The Intellectual-Principle in the Supreme has ever been the sun of that sphere – let us accept that as the type of the creative Logos – and immediately upon it follows the Soul depending from it, stationary Soul from stationary Intelligence. But the Soul borders also upon the sun of this sphere, and it becomes the medium by which all is linked to the overworld; it plays the part of an interpreter between what emanates from that sphere down to this lower universe, and what rises – as far as, through soul, anything can – from the lower to the highest.

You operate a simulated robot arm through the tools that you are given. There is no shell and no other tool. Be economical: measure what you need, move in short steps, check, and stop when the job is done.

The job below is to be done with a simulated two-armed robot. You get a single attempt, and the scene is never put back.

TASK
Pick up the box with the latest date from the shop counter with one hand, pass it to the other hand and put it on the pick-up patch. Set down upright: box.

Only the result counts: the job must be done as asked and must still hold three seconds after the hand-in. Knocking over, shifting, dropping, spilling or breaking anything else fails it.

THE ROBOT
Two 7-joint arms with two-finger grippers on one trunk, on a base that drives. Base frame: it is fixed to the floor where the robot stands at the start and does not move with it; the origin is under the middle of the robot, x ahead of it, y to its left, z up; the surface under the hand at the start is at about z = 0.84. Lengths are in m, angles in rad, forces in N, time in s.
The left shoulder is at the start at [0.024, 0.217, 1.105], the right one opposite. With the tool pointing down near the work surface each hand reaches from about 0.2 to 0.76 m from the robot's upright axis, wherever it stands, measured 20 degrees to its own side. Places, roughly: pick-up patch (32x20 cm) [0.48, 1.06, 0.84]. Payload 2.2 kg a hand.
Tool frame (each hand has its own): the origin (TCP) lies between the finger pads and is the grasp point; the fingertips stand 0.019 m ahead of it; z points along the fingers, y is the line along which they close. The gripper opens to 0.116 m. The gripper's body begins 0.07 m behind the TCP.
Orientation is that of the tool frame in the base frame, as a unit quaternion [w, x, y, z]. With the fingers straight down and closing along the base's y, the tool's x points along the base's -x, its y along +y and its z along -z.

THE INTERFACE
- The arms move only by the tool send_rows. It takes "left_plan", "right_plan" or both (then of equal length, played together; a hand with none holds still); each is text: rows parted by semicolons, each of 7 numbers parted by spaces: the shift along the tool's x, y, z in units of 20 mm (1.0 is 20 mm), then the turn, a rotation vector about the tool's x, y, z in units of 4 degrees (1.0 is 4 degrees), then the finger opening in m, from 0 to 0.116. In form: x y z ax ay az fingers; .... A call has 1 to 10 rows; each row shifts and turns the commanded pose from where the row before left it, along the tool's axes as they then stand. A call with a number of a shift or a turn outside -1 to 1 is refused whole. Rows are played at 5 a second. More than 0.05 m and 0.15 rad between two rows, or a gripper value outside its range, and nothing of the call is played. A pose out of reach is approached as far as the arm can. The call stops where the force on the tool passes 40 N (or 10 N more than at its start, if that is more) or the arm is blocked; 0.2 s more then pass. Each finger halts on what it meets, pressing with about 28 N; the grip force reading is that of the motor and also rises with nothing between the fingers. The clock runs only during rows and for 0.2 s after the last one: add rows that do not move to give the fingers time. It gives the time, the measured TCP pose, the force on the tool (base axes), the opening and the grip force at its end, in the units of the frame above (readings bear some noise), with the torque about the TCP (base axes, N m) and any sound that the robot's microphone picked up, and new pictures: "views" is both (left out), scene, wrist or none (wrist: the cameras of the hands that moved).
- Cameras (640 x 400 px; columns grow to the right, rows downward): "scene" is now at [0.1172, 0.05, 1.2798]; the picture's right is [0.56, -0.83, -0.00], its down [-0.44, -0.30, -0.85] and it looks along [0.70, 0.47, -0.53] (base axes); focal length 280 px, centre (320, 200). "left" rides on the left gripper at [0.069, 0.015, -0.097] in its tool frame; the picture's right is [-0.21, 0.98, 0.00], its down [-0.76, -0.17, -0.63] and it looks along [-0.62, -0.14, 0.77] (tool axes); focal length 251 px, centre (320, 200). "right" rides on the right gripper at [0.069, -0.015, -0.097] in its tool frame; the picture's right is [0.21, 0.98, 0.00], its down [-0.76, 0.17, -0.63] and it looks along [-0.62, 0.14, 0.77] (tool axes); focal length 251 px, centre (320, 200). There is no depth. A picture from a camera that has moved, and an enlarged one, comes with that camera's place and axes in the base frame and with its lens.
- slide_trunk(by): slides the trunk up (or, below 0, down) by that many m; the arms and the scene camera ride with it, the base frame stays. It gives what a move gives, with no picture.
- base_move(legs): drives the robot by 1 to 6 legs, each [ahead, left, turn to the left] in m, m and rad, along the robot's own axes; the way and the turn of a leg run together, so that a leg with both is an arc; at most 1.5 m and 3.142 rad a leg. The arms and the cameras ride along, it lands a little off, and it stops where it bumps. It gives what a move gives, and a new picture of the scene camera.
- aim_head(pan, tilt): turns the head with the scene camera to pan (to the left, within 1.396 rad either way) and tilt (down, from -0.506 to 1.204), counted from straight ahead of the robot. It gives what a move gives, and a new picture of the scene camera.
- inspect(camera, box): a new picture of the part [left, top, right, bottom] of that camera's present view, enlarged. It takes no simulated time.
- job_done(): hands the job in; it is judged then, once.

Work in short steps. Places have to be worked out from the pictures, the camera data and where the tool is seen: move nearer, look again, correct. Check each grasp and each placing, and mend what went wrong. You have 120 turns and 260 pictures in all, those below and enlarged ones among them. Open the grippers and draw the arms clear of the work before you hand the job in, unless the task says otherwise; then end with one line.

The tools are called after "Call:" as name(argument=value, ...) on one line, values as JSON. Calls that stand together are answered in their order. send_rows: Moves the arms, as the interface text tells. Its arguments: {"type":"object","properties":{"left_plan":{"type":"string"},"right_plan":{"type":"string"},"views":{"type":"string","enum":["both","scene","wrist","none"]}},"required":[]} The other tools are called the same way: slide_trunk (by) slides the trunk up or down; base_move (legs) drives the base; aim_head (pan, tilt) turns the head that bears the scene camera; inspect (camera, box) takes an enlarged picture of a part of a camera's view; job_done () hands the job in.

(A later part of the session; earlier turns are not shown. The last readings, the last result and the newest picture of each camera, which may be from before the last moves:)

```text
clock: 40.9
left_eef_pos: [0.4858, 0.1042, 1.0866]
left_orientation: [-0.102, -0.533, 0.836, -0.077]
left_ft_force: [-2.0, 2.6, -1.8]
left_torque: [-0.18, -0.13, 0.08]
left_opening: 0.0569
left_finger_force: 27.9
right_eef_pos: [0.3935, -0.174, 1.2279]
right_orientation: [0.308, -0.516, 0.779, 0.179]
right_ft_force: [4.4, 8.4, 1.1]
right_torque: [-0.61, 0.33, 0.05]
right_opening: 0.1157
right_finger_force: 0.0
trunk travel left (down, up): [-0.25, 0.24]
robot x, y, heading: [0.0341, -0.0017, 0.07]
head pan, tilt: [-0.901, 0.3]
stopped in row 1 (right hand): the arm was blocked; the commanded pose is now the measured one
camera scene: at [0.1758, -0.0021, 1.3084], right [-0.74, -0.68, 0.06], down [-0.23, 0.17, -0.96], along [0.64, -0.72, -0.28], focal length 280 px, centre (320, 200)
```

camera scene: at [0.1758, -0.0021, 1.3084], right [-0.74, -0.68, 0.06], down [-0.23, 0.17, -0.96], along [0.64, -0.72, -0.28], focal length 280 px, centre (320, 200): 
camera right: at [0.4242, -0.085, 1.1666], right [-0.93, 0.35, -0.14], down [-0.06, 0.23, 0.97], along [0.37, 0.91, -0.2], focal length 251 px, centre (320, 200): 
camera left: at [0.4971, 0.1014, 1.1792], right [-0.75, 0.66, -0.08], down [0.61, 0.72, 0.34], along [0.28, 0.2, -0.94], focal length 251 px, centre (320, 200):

Nothing, in fact, is far away from anything; things are not remote: there is, no doubt, the aloofness of difference and of mingled natures as against the unmingled; but selfhood has nothing to do with spatial position, and in unity itself there may still be distinction.
These Beings [the Reason-Principles of this sphere] are divine in virtue of cleaving to the Supreme, because, by the medium of the Soul thought of as descending they remain linked with the Primal Soul, and through it are veritably what they are called and possess the vision of the Intellectual Principle, the single object of contemplation to that soul in which they have their being.